After the meeting the consensus was to put this proposal on hold, and pursue research that could support a project that satisfies merchants, residents and visitors alike.

“The meeting was nice,” Thompson said. “It was amicable.”

The need for a less bureaucratic gathering became clear after a City Hall workshop on May 9 devolved into a much more antagonistic assembly that pitted business owners against residents.

During the project’s presentation, the language used by city officials gave the “impression that it was a done deal,” Thompson said, and some residents stormed out, assuming the city was cozying up to business interests over the demands of ordinary citizens.

“There were a lot of neighbors at that meeting and, very quickly in the first few minutes, the tenor turned tense,” Thompson said.

In the aftermath of that, Thompson and Wick began working together, hoping to identify a reasonable approach to completing the process.

“It was so nice to talk to a rational person even if we have different views,” Wick said.

Of course, pursuing traffic studies requires money, and the swift movement on the initial proposal was partly due to its low cost. Rather than building another garage that costs $20,000 to $50,000 per space, a letter mailed to residents earlier this year said “this project will deliver 45 spaces for the high side of that range.”

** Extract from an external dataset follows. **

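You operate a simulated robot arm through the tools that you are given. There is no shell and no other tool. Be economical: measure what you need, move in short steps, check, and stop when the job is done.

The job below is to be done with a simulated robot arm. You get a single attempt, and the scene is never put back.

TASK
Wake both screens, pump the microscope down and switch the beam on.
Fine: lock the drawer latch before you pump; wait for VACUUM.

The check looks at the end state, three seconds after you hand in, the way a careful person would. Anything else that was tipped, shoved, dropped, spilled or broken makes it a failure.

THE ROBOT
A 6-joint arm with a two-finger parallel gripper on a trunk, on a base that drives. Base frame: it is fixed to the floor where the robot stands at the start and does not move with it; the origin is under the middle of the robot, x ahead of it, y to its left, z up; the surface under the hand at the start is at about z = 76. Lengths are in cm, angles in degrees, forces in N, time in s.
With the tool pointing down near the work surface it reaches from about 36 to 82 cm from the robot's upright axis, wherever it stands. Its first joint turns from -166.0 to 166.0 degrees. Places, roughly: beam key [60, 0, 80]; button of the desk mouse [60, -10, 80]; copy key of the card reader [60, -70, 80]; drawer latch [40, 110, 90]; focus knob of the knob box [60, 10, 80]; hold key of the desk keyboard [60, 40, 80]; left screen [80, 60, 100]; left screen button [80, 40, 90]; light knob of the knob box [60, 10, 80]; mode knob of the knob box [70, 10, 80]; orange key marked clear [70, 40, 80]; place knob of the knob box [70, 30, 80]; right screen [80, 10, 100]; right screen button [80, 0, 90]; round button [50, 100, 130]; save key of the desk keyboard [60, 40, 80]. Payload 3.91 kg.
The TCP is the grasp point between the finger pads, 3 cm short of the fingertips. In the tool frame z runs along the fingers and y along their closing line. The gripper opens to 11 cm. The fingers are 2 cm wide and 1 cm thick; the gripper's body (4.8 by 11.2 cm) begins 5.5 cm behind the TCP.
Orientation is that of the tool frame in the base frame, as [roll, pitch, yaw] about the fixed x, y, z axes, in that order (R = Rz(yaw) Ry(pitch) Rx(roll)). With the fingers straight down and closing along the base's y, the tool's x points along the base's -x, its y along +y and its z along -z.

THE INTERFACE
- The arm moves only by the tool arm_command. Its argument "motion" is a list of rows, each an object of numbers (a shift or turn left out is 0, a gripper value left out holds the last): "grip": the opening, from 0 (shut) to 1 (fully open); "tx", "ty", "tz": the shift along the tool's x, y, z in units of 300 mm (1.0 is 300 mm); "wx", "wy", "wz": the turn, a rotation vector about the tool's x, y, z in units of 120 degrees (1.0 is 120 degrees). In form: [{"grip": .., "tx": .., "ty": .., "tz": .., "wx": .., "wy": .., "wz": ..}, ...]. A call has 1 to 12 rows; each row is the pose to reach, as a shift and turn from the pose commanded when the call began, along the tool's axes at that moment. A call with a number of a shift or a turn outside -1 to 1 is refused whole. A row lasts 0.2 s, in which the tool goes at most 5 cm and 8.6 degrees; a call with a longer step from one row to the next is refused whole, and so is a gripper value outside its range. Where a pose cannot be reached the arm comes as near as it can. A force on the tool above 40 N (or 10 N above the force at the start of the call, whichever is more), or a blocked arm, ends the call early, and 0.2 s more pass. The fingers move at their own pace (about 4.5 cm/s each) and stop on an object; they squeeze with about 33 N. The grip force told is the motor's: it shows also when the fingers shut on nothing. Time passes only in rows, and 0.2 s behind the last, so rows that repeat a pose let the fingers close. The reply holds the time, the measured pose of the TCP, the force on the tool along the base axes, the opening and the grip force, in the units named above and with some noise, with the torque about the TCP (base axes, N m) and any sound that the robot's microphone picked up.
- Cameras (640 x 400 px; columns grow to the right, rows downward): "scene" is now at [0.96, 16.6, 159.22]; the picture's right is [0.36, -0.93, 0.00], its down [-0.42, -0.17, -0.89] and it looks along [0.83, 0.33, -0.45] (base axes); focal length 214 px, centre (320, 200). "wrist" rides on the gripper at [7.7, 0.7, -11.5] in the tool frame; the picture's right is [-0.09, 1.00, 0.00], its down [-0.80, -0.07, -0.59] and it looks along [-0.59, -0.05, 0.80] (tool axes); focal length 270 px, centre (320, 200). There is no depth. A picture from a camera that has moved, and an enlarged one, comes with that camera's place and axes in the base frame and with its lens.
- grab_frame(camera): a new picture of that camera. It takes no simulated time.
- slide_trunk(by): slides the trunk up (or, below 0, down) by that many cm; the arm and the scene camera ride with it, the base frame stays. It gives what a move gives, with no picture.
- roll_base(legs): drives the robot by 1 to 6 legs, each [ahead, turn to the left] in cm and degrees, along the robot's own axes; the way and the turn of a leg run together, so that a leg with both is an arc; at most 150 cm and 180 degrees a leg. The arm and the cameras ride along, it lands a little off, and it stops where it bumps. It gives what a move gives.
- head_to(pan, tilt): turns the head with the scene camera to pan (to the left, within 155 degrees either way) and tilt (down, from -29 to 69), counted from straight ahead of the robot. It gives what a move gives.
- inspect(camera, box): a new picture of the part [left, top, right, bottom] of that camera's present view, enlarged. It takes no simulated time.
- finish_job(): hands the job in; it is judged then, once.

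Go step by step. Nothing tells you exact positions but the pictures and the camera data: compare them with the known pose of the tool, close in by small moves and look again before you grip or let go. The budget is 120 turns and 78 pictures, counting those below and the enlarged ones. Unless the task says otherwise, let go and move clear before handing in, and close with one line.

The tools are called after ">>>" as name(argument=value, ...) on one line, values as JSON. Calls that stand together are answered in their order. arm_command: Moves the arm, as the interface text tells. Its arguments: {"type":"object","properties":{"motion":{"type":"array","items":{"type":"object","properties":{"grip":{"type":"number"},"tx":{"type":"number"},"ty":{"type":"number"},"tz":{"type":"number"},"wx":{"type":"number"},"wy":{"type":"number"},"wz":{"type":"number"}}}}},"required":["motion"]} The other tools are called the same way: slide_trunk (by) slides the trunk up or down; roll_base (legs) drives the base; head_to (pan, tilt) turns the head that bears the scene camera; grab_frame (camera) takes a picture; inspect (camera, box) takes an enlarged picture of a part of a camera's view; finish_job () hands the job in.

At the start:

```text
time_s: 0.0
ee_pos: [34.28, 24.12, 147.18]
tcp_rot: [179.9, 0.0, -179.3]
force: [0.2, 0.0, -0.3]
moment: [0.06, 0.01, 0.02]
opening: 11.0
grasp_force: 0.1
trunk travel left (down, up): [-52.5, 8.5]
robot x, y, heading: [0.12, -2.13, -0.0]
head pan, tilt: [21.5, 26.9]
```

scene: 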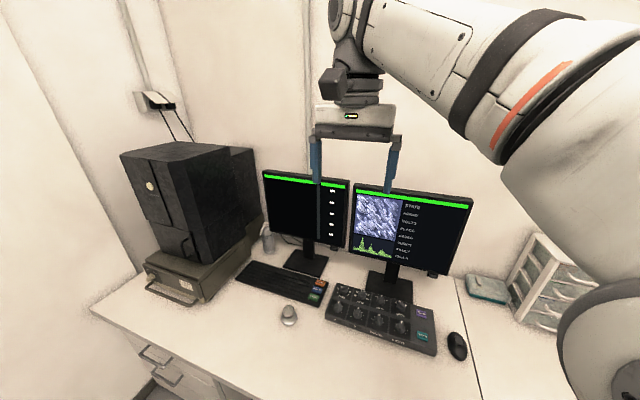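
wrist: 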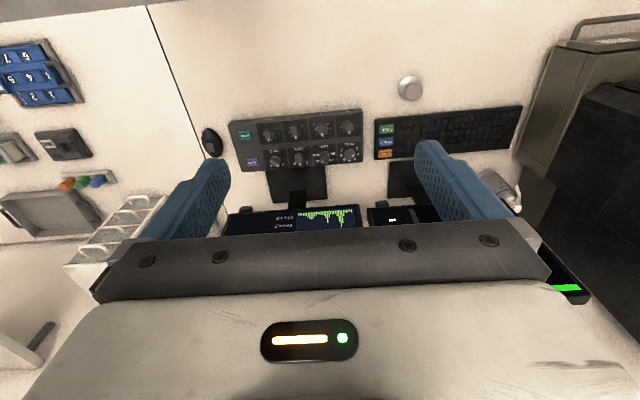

In an email to Wick, Public Works and Utilities director Dan St. John said the city currently lacks funding for parking studies, “and therefore will have limited abilities to study traffic patterns and the overall downtown parking situation.”

Wick said the parking committee will keep applying pressure so business owners can get something positive done for their staff and patrons.

“I’m very sensitive to not disturbing neighborhoods and making things right, but leaving things the way it is, is walking away from a challenge,” she said.